→ **Work to complete**
Copy out each line exactly; pictures stay out of the copy.

::::::::::

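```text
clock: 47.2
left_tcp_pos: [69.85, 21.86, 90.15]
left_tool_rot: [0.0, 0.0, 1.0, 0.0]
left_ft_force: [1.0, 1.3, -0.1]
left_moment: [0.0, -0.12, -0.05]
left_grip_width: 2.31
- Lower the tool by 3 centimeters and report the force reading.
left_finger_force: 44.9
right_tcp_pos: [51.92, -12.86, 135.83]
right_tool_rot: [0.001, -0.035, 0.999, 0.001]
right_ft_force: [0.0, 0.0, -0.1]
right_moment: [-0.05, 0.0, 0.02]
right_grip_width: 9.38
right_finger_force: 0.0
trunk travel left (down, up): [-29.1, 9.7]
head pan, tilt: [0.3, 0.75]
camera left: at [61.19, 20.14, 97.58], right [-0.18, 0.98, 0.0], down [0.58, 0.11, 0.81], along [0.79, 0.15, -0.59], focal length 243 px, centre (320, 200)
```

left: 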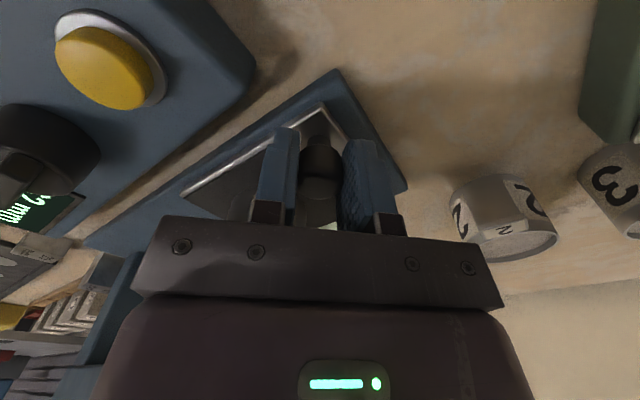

::::::::::

→ **Final result**
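```text
clock: 47.2
left_tcp_pos: [69.85, 21.86, 90.15]
left_tool_rot: [0.0, 0.0, 1.0, 0.0]
left_ft_force: [1.0, 1.3, -0.1]
left_moment: [0.0, -0.12, -0.05]
left_grip_width: 2.31
- Lower the tool by 3 centimeters and report the force reading.
left_finger_force: 44.9
right_tcp_pos: [51.92, -12.86, 135.83]
right_tool_rot: [0.001, -0.035, 0.999, 0.001]
right_ft_force: [0.0, 0.0, -0.1]
right_moment: [-0.05, 0.0, 0.02]
right_grip_width: 9.38
right_finger_force: 0.0
trunk travel left (down, up): [-29.1, 9.7]
head pan, tilt: [0.3, 0.75]
camera left: at [61.19, 20.14, 97.58], right [-0.18, 0.98, 0.0], down [0.58, 0.11, 0.81], along [0.79, 0.15, -0.59], focal length 243 px, centre (320, 200)
```

left: 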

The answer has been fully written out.